More on Ruby Payne from bloggers:
A letter to the author of the NYT time article from Stephanie Jones, who says:
Frankly, it won’t matter if they know how to use the right silverware, substitute their old “ain’t”s for “isn’t”s, or speak with more (middle-class) clarity and in a more (middle-class) elaborated manner when they still find it improbable or impossible to pay the bills at the end of the month even when working two full-time jobs at a low wage. And in the meantime, if students really do learn all the “rules” of class and they still don’t find themselves in an upwardly mobile trajectory, they may end up blaming themselves, their families, and their neighborhoods.
And this, from Confessions of a Keyhole.
I think there’s something very telling and tragic about the conjunction of, on the one hand, Payne’s noble New Age (but also modernist) wish to live “a life without institutional constraints” and, on the other hand, her preaching of the importance of lower-class adoption of upper- and middle-class personal stylings (what she calls “the hidden rules”).

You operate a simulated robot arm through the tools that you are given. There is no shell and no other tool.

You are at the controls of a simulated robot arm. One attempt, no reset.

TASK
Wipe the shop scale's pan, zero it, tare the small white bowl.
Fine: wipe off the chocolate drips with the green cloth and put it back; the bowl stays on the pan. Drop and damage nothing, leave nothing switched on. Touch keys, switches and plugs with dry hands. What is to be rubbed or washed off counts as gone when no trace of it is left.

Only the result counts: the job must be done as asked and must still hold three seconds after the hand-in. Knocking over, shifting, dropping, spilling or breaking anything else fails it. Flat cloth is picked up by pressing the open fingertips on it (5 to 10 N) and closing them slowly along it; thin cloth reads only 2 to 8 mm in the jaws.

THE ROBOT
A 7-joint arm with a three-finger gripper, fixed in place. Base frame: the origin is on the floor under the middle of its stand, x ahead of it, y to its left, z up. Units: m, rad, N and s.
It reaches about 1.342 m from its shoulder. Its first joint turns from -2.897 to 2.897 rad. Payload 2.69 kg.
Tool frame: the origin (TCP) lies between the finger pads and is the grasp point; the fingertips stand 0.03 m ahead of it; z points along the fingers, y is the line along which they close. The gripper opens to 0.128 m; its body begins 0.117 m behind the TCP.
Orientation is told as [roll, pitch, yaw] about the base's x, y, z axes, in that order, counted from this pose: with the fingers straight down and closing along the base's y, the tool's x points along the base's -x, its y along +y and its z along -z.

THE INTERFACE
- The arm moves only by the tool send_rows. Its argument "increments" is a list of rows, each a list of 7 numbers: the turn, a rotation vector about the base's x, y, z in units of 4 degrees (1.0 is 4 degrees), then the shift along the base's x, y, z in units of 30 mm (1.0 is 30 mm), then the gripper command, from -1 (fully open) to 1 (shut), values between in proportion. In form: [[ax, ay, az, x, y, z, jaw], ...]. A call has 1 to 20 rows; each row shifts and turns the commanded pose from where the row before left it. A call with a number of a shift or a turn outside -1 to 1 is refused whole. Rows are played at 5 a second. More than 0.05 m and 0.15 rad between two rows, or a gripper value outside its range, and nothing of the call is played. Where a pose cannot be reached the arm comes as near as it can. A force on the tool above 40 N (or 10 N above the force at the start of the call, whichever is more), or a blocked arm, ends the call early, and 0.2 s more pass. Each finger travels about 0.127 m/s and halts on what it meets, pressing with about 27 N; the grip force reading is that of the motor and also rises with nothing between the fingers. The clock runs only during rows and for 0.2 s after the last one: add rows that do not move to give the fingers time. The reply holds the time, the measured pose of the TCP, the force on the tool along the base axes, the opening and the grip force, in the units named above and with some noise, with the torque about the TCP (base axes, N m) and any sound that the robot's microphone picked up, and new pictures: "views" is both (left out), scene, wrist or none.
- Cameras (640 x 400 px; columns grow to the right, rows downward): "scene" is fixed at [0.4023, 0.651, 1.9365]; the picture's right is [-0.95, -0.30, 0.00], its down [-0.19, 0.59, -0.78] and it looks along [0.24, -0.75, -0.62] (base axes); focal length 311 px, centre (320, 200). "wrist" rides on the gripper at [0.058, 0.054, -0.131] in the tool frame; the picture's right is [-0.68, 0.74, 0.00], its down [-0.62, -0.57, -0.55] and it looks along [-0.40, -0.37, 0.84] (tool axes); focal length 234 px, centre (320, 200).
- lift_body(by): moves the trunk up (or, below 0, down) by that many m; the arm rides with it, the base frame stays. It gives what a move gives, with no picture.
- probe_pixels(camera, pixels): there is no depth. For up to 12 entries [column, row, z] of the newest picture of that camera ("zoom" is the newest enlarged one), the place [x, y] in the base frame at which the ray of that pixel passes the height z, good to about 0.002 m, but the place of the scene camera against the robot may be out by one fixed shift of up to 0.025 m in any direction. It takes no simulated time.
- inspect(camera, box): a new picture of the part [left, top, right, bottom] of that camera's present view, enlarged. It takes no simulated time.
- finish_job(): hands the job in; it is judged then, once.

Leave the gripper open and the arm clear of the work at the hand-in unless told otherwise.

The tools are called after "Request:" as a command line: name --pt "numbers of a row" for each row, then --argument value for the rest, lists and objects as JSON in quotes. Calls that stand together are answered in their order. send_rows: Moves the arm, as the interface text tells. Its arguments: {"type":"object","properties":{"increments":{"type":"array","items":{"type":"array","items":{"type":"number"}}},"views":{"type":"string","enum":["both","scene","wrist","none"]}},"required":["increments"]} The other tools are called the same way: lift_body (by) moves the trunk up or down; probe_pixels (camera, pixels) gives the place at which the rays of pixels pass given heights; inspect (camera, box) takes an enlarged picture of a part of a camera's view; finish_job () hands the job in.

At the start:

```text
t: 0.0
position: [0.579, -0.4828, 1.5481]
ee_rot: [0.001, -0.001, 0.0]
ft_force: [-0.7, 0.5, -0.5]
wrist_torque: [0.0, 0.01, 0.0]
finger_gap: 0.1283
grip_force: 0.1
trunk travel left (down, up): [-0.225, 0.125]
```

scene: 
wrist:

And finally, a summary of what some bloggers are saying about the NYT article from the Payne organization blog itself, in which people who’ve never read her work or heard of Payne before reading the article are cited as those representing the “high points of the dialogue, examples in which people are thinking deeply and carefully about the issues at hand”. While they invited more comments and “dialogue” two days ago, they’ve not yet published any. One of those who resonates with Payne says:
Perhaps some discomfort with Payne’s approach also stems from the fact that as a nation we like to think the lines of class are nonexistent, or at least blurred. Defining class with such specificity denies that.
… which suggests, at best, that this “deep and careful thinker” didn’t even get as far as the two paragraphs summarizing the critique of Payne in the NYT article.
I have no problem with a blogger thinking out loud in her posts. But it’s curious that an organization would cite this very quote as being among the “highlights” of the discourse about their work.